Clinicians at Houston Methodist are reporting that transfusing critically ill COVID-19 patients with high antibody plasma early in their illness—within 72 hours after hospitalization proving most effective—reduced the mortality rate.

They transfused 316 patients, and a preliminary analysis showed a significant reduction (P = 0.047) in mortality within 28 days, specifically in patients transfused with an anti-spike protein receptor binding domain titer of ≥1:1350 within 72 hours of their admission with plasma.

Of the 316 transfused patients, 136 met a 28-day outcome and were matched to 251 non-transfused control COVID-19 patients.

The study results were published in The American Journal of Pathology.

"Our studies to date show the treatment is safe and, in a promising number of patients, effective," coauthor James Musser, MD, PhD, chair of the Department of Pathology and Genomic Medicine at Houston Methodist said. "While convalescent plasma therapy remains experimental and we have more research to do and data to collect, we now have more evidence than ever that this century-old plasma therapy has merit, is safe and can help reduce the death rate from this virus."

Houston Methodist hospitals enrolled 316 patients from March 28 to July 6. The patients were tracked after plasma transfusion and compared to a control group of similar COVID-19 patients who did not receive convalescent plasma. An observational propensity score-matched analysis was used to balance the characteristics of participants and allow for an objective interpretation of the results at this stage.

Houston Methodist investigators found that those treated early in their illness with donated plasma had the highest concentration of antibodies and were more likely to survive and recover than similar patients who were not treated with convalescent plasma.

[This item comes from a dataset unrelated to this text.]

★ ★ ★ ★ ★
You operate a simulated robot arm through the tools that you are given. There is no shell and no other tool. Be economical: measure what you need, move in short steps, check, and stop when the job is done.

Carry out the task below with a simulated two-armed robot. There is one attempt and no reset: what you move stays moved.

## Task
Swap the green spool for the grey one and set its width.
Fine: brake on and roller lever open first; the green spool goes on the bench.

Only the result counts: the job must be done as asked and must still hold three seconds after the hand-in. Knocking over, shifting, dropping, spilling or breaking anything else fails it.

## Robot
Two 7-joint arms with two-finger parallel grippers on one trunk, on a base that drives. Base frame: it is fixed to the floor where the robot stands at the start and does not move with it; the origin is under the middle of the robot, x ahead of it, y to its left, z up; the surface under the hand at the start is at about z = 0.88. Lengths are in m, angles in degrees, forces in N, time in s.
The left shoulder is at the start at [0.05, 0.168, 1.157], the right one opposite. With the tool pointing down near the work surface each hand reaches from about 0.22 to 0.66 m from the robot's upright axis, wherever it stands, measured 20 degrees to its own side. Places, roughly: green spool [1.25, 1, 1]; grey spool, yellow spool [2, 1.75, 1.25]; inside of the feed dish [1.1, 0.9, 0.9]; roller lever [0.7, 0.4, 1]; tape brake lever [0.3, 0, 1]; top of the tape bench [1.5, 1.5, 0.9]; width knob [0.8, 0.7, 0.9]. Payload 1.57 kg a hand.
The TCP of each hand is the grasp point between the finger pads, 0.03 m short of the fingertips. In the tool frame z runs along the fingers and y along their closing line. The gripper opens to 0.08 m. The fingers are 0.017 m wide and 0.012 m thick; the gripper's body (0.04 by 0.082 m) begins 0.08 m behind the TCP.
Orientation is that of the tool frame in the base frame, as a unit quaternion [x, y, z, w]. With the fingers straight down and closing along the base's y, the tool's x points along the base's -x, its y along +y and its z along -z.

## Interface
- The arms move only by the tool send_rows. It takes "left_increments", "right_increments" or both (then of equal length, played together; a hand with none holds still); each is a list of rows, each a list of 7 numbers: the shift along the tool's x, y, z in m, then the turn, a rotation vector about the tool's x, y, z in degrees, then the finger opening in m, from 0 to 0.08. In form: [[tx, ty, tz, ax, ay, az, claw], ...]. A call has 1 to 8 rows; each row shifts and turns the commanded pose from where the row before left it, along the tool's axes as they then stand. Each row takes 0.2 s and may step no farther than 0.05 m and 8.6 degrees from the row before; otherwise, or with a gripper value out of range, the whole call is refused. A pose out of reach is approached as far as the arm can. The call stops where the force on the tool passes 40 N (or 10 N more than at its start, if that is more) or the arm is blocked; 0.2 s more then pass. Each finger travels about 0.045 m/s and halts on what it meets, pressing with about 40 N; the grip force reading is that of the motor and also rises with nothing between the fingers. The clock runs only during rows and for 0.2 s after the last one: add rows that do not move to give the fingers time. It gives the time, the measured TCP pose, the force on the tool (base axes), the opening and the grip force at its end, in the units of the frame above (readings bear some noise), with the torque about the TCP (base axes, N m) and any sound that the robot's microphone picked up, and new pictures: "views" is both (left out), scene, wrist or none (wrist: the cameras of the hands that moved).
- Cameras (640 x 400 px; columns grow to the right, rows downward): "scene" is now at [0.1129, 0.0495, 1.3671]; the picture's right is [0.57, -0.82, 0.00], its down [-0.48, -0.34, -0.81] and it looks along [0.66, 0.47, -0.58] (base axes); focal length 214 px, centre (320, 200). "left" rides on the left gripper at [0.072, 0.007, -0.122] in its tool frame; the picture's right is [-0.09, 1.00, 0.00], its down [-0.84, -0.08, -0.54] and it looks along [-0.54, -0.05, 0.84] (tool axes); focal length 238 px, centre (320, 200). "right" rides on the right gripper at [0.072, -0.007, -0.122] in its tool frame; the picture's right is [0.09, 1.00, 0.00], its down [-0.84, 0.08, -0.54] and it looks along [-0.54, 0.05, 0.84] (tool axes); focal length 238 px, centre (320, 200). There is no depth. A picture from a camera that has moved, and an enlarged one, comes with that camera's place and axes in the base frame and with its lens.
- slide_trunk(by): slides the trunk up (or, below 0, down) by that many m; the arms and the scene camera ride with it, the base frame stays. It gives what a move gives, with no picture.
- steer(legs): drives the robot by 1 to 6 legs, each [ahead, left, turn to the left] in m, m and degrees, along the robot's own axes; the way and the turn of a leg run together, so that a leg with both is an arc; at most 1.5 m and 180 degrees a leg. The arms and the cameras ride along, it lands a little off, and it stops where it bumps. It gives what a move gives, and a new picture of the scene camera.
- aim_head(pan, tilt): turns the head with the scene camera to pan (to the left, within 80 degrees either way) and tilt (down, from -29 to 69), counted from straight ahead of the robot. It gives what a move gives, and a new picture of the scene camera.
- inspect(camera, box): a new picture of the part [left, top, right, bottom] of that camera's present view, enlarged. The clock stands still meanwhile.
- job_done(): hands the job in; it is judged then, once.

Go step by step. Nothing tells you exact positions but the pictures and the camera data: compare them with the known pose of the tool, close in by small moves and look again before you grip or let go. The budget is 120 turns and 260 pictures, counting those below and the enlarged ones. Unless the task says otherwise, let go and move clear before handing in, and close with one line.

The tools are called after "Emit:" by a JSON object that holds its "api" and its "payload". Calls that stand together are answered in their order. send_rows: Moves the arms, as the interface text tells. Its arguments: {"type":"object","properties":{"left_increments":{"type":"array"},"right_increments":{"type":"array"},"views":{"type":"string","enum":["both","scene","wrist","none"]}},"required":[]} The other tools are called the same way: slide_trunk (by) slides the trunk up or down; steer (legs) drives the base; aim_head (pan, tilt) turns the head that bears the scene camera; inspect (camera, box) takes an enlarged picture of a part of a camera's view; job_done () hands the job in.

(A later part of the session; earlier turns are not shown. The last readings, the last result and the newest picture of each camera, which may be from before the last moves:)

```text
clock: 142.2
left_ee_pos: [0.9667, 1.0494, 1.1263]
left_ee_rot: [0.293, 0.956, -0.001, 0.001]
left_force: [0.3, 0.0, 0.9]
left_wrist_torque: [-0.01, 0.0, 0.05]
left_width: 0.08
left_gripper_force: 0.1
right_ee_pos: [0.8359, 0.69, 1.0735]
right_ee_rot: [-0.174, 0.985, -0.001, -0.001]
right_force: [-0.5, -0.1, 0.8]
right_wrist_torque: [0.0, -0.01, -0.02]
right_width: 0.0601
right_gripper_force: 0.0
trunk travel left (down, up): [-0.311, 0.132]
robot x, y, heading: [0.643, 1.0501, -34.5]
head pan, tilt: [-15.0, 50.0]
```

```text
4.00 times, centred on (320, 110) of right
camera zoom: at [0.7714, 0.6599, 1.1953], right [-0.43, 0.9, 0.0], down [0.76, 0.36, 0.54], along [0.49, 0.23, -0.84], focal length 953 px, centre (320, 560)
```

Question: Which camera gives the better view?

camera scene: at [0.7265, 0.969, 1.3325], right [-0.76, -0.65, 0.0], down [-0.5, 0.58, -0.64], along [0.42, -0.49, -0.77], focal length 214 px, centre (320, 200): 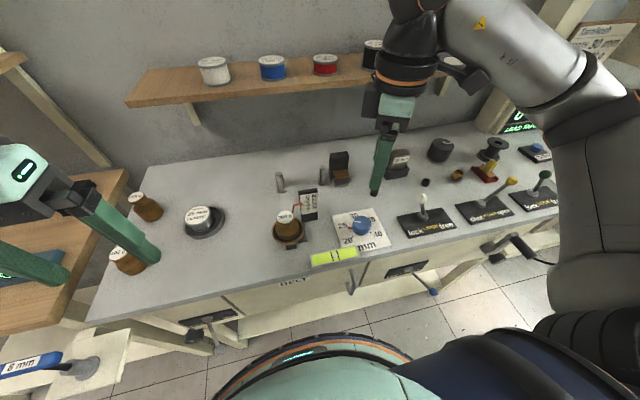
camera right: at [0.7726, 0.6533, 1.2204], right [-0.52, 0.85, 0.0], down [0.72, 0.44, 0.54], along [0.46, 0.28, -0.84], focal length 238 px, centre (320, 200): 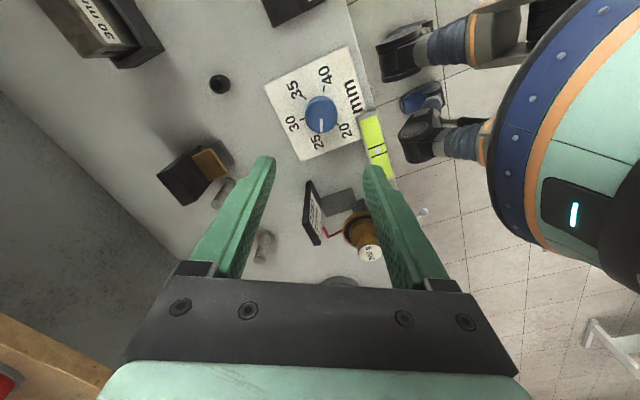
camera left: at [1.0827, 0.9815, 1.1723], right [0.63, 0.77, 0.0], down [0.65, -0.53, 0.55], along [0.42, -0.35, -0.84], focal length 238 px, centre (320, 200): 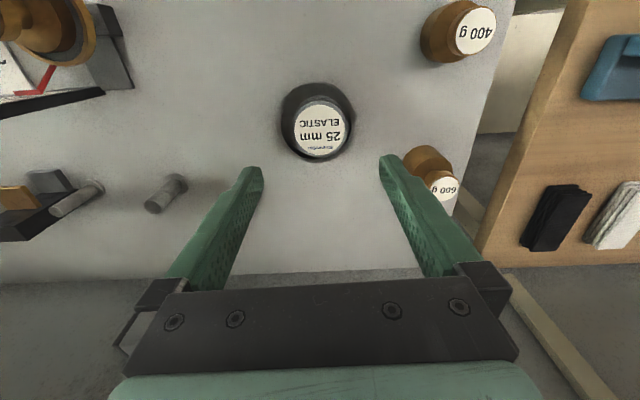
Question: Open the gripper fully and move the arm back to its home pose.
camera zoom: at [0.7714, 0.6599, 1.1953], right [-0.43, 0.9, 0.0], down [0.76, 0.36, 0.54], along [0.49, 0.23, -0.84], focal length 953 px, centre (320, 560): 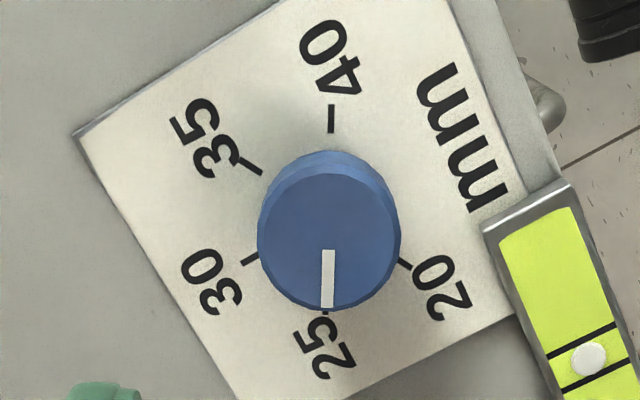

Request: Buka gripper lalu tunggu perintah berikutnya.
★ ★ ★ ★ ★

Patients who were excluded from the study included those with a history of severe reactions to blood transfusions, those with underlying uncompensated and untreatable end-stage disease, and patients with fluid overload or other conditions that would increase the risk of plasma transfusion.

“This interim propensity score-matched analysis suggests that transfusion of high anti-RBD IgG titer COVID-19 convalescent plasma early in hospitalization reduces mortality in COVID-19 patients,” the investigators wrote.